• [Prompt A]
Transcribe the source extract beginning at "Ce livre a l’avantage". Stop after "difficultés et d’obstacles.".
• [Prompt B]
Please continue the source extract.

• [Data]
** BEGIN **

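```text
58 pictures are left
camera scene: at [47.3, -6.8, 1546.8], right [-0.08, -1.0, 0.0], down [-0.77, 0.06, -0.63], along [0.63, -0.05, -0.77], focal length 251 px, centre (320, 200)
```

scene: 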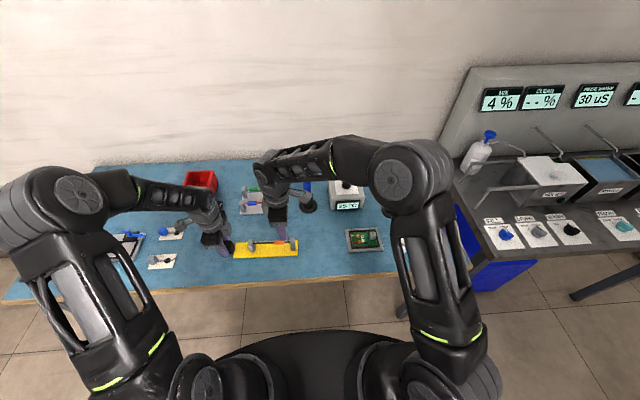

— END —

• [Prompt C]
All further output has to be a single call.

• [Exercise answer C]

** END **

• [Source extract]
** BEGIN **

Entre toutes les pointes dont le livre est émaillé, la meilleure semble être :
« J’ai soutenu Mitterrand comme la corde soutient le pendu ».
« Si la gauche savait… : entretiens avec Georges-Marc Benamou » Robert Laffont, octobre 2005.
Ce livre a l’avantage de présenter Michel Rocard, sous forme de réponses à des questions ce qui, pour le lecteur rend le contenu plus vivant, surtout s’il n’est pas vraiment accoutumé à lire des livres sur la politique. Rocard a le don de la formule brillante, et ce n’est pas déplaisant, même si on ne sait trop quoi penser de certaines de ses déclarations.
On suit sa formation,, son entrée en politique quand il a formé un petit parti à Science po encore étudiant, on fait connaissance avec son éthique héritée du protestantisme, ( le défaut ou la qualité dominante étant l’individualisme), ce qui, de ses problèmes personnels a compté dans son parcours. « C’est un miracle que je sois devenu hétérosexuel » estime Rocard, et des miracles, il n’y en aura pas d’autres. Son parcours politique est hérissé de difficultés et d’obstacles.

** END **

• [Exercise answer A]
Ce livre a l’avantage de présenter Michel Rocard, sous forme de réponses à des questions ce qui, pour le lecteur rend le contenu plus vivant, surtout s’il n’est pas vraiment accoutumé à lire des livres sur la politique. Rocard a le don de la formule brillante, et ce n’est pas déplaisant, même si on ne sait trop quoi penser de certaines de ses déclarations.
On suit sa formation,, son entrée en politique quand il a formé un petit parti à Science po encore étudiant, on fait connaissance avec son éthique héritée du protestantisme, ( le défaut ou la qualité dominante étant l’individualisme), ce qui, de ses problèmes personnels a compté dans son parcours. « C’est un miracle que je sois devenu hétérosexuel » estime Rocard, et des miracles, il n’y en aura pas d’autres. Son parcours politique est hérissé de difficultés et d’obstacles.

• [Exercise answer B]
On accompagne l’histoire du PSU depuis sa création en 1960 « une drôle de maison où se retrouvent tous les dissidents de gauche, les meilleurs, et de toute obédience … des communistes authentiques qui l’ont voulu moral et anticolonialiste, de vrais sociaux-démocrates, des cathos en voie de laïcisation, quelques trotskystes… le PSU est bordélique et riche de toutes les diversités de la gauche française »
De ce bordel, MR devra s’extirper pour en intégrer un autre le PS, une manière de tomber de Charybde en Scylla :
« le PS est un petit parti qui tout au long de son histoire va se limiter à rassembler quiconque a envie d’être conseiller municipal ou plus, et quelques curieux ».
Comment Rocard a vécu les différents problèmes des années 60 et 70, l’Algérie (il était contre l’insoumission et s’en explique), le gaullisme, Mai 68, comment il a supporté la gauche « cette bande d’archaïques sclérosés », dans laquelle il a dû naviguer à contre-courant, parce qu’il n’aurait rien pu faire en politique s’il s’isolait.
L’électron libre : une expression que Rocard utilise à l’envi, voulant être et paraître aux yeux des lecteurs comme ce citoyen-et-homme politique qui traverse les groupes, les organisations, les partis, sans s’y inféoder, résistant aux compromis intolérables, et se faisant virer chaque fois qu’il dérange trop.
Mais vous avez trop souvent joué perso, rétorque GM Bénamou.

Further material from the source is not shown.